Lavoro in Liguria? “Chiuso”
E’ un’escalation continua quella che affligge il lavoro a Genova e in Liguria; una scure che miete vittime giorno, dopo giorno, dopo giorno.
Non c’è né da ridere né da scherzare su questo argomento ma permettetemi di fare un sorriso ironico nel momento in cui ricordo la famosa sparata di Bucci durante la campagna elettorale: 30.000 posti di lavoro in più, a Genova.
Sapeva già di bufala allora (erano numeri improponibili, a prescindere dalle intenzioni) e oggi è un boccone amaro, troppo amaro all’evidenza dei fatti.
Senza contare tutte le piccole attività che via via sono andate scomparendo negli ultimi anni, solo citarne alcune fra le storiche e magari più conosciute, o marchi più rilevanti, è sufficiente a far accapponare la pelle.

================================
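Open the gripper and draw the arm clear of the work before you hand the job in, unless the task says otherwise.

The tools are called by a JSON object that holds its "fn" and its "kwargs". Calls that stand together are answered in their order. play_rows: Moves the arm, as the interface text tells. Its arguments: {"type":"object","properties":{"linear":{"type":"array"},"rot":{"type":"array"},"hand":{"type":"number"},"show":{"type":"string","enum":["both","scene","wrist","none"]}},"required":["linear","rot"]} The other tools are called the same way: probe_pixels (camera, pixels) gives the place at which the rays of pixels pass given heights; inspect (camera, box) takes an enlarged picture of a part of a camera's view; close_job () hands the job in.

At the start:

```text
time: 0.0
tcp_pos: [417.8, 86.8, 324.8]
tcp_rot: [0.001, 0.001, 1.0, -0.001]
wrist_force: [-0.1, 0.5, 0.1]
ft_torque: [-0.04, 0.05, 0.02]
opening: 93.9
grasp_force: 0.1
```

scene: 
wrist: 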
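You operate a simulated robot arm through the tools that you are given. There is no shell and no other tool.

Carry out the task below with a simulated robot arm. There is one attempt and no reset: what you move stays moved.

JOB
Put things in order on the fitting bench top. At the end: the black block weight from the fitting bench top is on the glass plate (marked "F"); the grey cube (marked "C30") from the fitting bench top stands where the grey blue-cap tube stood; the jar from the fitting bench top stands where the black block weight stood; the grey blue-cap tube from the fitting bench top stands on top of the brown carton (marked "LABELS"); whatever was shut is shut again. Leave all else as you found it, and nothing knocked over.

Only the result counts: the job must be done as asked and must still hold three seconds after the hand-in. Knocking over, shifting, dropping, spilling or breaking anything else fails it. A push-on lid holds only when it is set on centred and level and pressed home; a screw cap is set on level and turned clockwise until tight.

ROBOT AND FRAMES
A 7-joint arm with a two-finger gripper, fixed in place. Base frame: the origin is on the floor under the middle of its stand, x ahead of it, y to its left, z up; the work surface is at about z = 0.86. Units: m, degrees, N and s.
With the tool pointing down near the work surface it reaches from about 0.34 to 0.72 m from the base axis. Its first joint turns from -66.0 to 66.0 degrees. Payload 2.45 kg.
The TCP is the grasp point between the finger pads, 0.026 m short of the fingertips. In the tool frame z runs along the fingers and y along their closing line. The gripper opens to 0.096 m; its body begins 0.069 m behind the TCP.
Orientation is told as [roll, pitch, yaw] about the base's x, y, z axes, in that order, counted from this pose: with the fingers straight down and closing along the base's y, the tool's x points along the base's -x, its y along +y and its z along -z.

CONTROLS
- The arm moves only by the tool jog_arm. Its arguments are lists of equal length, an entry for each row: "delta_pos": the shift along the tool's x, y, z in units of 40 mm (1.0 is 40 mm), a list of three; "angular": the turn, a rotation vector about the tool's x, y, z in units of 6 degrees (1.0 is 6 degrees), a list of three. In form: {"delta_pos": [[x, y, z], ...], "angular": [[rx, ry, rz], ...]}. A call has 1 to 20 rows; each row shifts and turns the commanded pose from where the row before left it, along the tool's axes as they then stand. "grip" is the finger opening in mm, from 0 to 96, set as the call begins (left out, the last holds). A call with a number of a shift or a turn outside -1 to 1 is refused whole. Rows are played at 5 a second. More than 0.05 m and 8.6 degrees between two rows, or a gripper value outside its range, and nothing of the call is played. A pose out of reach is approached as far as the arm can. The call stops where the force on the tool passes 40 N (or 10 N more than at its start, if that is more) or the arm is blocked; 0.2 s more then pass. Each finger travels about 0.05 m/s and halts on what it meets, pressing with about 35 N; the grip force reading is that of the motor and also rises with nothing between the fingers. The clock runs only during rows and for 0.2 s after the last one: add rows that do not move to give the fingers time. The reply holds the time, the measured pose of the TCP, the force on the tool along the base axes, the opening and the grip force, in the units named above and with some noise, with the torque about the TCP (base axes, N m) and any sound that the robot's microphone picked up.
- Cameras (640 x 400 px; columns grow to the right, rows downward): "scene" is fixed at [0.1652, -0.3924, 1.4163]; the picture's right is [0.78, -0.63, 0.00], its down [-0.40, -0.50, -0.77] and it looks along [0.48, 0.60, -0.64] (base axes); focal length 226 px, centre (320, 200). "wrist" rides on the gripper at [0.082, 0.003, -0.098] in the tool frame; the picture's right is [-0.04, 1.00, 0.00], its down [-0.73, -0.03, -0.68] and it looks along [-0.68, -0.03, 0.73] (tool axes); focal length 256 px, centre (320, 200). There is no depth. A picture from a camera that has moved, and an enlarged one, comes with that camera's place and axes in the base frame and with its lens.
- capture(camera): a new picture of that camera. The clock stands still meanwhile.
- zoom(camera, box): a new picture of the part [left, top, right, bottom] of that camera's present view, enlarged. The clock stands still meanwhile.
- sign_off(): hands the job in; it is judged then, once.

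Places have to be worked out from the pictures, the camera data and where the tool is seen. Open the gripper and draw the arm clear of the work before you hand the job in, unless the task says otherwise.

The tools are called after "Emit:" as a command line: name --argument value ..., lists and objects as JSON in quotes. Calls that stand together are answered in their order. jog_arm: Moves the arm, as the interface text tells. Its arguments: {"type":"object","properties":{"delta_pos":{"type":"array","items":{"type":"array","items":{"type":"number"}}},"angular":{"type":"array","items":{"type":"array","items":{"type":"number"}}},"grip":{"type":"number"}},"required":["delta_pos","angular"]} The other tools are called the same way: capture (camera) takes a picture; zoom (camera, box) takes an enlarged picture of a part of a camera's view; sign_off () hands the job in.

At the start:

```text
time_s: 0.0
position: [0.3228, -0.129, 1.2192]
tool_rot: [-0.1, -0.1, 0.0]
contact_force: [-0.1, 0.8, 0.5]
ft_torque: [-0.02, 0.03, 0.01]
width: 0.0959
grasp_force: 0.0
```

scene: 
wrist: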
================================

Rinascente, Camisasca, Agnelli, Berti, Ascoli, Moody, Pasticceria Svizzera, sono solo alcuni fra i noti. Oggi si aggiunge anche Olmeda, che dopo aver già lasciato la Fiumara, si accinge a lasciare anche l’Aquilone in un mix di insostenibilità fra affitti esorbitanti (su cui nessuno ha la volontà politica di intervenire), crisi post Ponte Morandi e concorrenza “on line” e internazionale (export cinese).
E così altre 12 persone a breve andranno a spasso.
Ma l’emorragia incontrollata riguarda centinaia di piccole e medie imprese; un tessuto vitale che sta rapidamente morendo.
In una città, Genova, e in una regione che è il fanalino di coda dell’occupazione europea: dal 2016 al 2018 sono andati persi 13.000 posti di lavoro.
E nella sola provincia di Genova le assunzioni sono state 1902 in meno, solo nel 2018.
Ci diranno che siamo una popolazione prevalentemente anziana e che questo incide molto. Non è vero, non è certo questa la causa scatenante dell’effetto. Può esserne una, ma di certo non la dominante.
La verità sta tutta in una incapacità politica di intervenire seriamente e drasticamente per fermare questo declino. Da “tavoli di concertazione” che se si svolgono si trasformano in tavoli di sottomissione, oppure saltano direttamente, a mancanza di investimenti seri e mirati.
Ve lo dico sinceramente. Io non guardo per aria, non mi faccio incantare da fuochi di artificio o altri spettacoli organizzati per distrarre le masse; non mi lascio abbagliare da luci natalizie o esibizioni “panem et circenses“.
Io tengo lo sguardo in basso, su un continuo ripetersi di “Chiuso” affissi alle serrande, di “cessata attività”, di “delocalizzazioni”, che si accomunano in un unico tragico scivolo: quello occupazionale. Non quello di Costa.
Svegliatevi!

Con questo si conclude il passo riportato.